> **Collected data**
— Begin —

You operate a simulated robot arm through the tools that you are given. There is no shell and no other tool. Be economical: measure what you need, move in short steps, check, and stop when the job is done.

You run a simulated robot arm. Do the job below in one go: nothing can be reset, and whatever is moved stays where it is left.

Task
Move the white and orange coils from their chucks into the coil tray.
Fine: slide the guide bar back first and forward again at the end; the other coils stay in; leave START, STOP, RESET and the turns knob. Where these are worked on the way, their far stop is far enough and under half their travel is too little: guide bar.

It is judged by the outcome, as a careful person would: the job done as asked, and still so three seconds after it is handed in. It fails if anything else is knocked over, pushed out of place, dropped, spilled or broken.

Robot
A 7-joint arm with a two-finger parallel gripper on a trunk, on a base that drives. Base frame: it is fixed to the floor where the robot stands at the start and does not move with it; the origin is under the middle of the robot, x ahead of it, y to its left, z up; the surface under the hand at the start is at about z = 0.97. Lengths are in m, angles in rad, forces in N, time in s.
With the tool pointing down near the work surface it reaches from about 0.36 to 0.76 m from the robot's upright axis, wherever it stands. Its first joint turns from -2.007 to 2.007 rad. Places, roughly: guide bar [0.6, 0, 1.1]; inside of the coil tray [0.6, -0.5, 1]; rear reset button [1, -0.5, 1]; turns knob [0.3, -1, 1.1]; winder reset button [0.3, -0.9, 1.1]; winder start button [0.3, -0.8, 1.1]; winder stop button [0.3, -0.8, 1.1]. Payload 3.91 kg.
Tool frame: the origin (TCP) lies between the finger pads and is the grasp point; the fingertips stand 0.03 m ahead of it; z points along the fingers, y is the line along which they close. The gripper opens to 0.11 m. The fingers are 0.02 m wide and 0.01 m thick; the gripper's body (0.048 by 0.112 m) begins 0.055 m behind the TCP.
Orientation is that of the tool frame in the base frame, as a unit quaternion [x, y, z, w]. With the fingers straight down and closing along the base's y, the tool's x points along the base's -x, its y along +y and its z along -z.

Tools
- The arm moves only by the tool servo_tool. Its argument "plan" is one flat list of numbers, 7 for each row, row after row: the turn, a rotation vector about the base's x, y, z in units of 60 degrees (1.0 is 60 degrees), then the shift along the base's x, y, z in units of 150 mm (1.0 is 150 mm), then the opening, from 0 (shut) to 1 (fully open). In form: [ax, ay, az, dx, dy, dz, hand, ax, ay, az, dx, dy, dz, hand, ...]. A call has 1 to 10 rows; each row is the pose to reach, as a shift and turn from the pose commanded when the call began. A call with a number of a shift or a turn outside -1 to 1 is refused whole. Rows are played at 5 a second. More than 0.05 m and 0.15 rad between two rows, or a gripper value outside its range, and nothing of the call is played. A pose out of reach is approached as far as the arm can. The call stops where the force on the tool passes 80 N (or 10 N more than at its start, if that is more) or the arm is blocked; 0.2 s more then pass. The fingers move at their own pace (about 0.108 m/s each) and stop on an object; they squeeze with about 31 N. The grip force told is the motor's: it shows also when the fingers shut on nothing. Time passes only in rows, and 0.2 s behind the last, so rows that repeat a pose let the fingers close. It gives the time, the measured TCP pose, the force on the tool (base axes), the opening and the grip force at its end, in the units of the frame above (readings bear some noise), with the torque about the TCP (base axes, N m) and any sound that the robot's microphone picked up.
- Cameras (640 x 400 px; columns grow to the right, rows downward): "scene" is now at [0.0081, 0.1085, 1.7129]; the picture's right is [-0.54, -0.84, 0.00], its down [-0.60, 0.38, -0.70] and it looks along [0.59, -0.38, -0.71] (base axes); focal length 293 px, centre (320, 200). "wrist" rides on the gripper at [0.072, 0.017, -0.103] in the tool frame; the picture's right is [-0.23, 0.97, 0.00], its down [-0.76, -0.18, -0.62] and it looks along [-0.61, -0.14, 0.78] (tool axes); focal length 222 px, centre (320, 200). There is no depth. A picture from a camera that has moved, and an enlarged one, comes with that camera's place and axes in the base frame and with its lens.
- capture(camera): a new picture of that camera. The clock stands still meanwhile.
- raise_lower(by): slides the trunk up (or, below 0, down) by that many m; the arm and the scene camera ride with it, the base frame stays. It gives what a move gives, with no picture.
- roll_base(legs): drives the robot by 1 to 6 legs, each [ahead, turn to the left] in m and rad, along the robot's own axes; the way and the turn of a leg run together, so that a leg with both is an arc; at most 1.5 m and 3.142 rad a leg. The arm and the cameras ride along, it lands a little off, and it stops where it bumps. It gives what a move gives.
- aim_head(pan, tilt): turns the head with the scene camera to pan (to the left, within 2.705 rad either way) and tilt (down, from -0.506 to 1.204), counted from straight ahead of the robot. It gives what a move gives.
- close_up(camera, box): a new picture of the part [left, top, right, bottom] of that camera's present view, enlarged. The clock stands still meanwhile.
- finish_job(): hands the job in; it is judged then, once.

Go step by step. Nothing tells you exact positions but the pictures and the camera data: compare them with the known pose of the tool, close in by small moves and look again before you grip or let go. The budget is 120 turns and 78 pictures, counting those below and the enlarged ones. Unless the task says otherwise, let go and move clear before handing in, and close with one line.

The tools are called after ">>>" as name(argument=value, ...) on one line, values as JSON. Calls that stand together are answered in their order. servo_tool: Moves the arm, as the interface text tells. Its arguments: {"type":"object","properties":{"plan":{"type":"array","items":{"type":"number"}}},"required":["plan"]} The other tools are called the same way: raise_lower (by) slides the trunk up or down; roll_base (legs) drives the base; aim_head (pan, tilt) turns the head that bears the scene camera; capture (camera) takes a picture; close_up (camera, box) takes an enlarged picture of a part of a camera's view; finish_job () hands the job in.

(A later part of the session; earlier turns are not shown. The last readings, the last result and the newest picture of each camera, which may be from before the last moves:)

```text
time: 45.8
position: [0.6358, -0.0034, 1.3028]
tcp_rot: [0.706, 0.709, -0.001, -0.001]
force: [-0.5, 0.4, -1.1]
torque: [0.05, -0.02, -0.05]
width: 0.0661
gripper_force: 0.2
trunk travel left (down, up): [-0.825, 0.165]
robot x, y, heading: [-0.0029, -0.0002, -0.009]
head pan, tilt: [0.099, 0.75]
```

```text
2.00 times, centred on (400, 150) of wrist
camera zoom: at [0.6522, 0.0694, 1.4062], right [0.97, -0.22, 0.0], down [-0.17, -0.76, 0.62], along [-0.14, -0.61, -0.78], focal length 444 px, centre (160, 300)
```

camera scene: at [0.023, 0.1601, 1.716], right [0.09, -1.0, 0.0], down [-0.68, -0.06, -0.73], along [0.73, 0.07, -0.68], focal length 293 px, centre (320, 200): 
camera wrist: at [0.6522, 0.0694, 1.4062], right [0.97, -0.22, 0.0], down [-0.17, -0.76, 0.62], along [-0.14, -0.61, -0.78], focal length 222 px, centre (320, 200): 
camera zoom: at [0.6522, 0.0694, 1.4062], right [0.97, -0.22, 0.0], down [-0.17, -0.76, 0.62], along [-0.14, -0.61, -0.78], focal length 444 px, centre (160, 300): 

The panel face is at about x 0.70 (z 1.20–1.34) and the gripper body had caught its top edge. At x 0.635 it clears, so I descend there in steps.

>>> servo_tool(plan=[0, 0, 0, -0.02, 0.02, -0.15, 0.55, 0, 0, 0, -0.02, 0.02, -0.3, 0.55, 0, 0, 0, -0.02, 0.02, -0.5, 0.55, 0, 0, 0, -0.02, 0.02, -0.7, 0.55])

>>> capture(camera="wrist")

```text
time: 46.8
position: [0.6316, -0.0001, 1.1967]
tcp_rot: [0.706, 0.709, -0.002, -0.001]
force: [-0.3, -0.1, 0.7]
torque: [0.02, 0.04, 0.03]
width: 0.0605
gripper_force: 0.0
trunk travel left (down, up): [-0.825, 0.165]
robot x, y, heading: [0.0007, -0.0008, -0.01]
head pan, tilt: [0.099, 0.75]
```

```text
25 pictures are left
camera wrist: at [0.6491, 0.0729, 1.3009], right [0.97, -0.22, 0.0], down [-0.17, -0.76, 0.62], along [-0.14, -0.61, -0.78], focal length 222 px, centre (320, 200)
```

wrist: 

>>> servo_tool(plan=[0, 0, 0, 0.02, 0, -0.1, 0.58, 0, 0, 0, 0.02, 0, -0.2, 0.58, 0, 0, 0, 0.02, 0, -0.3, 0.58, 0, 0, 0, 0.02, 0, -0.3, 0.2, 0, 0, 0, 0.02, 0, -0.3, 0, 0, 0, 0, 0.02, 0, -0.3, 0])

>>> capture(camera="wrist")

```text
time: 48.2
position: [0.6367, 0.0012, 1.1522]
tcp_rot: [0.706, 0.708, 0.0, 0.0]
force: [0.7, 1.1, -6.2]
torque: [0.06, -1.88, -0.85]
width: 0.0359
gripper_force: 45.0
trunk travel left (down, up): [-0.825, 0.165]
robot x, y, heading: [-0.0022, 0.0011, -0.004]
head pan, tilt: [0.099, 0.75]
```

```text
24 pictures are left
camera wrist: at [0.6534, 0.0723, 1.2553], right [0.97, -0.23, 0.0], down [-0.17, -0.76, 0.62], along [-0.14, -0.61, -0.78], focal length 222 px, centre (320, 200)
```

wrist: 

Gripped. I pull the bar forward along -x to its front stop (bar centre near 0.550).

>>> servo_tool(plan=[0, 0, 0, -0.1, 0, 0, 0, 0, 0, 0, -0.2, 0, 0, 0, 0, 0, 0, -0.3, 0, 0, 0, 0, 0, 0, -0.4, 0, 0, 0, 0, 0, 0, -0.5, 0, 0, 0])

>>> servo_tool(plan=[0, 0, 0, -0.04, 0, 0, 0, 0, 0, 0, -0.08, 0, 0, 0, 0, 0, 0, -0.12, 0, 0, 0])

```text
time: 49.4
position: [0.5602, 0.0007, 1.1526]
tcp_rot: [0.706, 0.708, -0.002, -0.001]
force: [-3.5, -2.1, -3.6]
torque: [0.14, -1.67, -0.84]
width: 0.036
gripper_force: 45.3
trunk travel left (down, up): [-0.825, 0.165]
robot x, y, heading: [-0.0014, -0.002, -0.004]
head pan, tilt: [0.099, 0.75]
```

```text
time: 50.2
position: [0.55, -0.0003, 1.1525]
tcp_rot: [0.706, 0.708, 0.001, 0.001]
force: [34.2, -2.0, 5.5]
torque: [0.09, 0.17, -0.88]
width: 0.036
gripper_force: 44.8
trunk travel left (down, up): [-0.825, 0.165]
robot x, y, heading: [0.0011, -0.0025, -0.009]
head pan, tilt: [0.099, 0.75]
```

— End —

> **Directive**
Transcribe the excerpt provided beginning at "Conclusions". Stop after "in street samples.".

> **Excerpt provided**
— Begin —

In summary, in comparison of the two proposed detection protocols, there are no significant differences between them and both give rise to the reliable quantification of the target analytes. However, HPLC-AD demonstrates a slight underestimation in its values, which can be attributed to its relatively lower sensitivity comparing with the HPLC-DAD, but it is still suitable and sufficient for the quantification of heroin, fentanyl and fentalogues providing an analytically competitive protocol.

Conclusions

For the first time, the analytical determination of HRN, fentanyl (2c) and fentalogues (2a, 2b, 2d–2k) is reported using a dual HPLC-DAD and HPLC-AD protocol employing a commercially available impinging jet flow-cell, incorporating SPEs. This methodology demonstrates high accuracy, precision and is in a good agreement with traditional HPLC-DAD. This HPLC-AD technique is the first to be used as a precursor/screening method for forensic samples. In addition, this method was successfully applied for the analysis of the target analytes without interference of common formulated excipients or potential adulterants found in street samples.

Experimental section

Chemicals and materials

All reagents are of commercial quality (Sigma-Aldrich, Gillingham, UK or Fluorochem Limited, Hadfield, UK) and used without further purification. All aqueous solutions were prepared with Milli-Q deionized water of resistively ≥ 18.2 Ω cm (Millipore system). All solutions (unless stated otherwise) were vigorously degassed, with highly pure nitrogen to remove oxygen prior to analysis. Solvents (Fisher Scientific, Loughborough, UK) were dried, where necessary, using standard procedures. The target compounds (2a–2k) were synthesized, from 4-ANPP (1), using an adaptation of the method reported by Valdez et al.24 and obtained as stable, off-white powders (Scheme 1). The hydrochloride salts were determined to be soluble (10 mg mL−1) in deionised water, methanol and dimethylsulfoxide. To ensure the authenticity of the materials utilized in this study the synthesized samples were structurally characterized (see ESI for more details) by both 1H-NMR and 13C-NMR and the purity of all samples was confirmed by NMR and GC-MS (>99.5% in all cases). 1H-NMR and 13C-NMR spectra were acquired on a JEOL AS-400 (JEOL, Tokyo, Japan) NMR spectrometer operating at a proton resonance frequency of 400 MHz and referenced to the residual solvent peak (d6-DMSO: 1H-NMR δ = 2.50 ppm, 13C-NMR δ = 39.52 ppm). Three seized samples of heroin were provided by Greater Manchester Police, in accordance with license requirements and agreed procedures. Details of the street samples utilized are presented within the ESI.

— End —

> **Answer to the task**
Conclusions

For the first time, the analytical determination of HRN, fentanyl (2c) and fentalogues (2a, 2b, 2d–2k) is reported using a dual HPLC-DAD and HPLC-AD protocol employing a commercially available impinging jet flow-cell, incorporating SPEs. This methodology demonstrates high accuracy, precision and is in a good agreement with traditional HPLC-DAD. This HPLC-AD technique is the first to be used as a precursor/screening method for forensic samples. In addition, this method was successfully applied for the analysis of the target analytes without interference of common formulated excipients or potential adulterants found in street samples.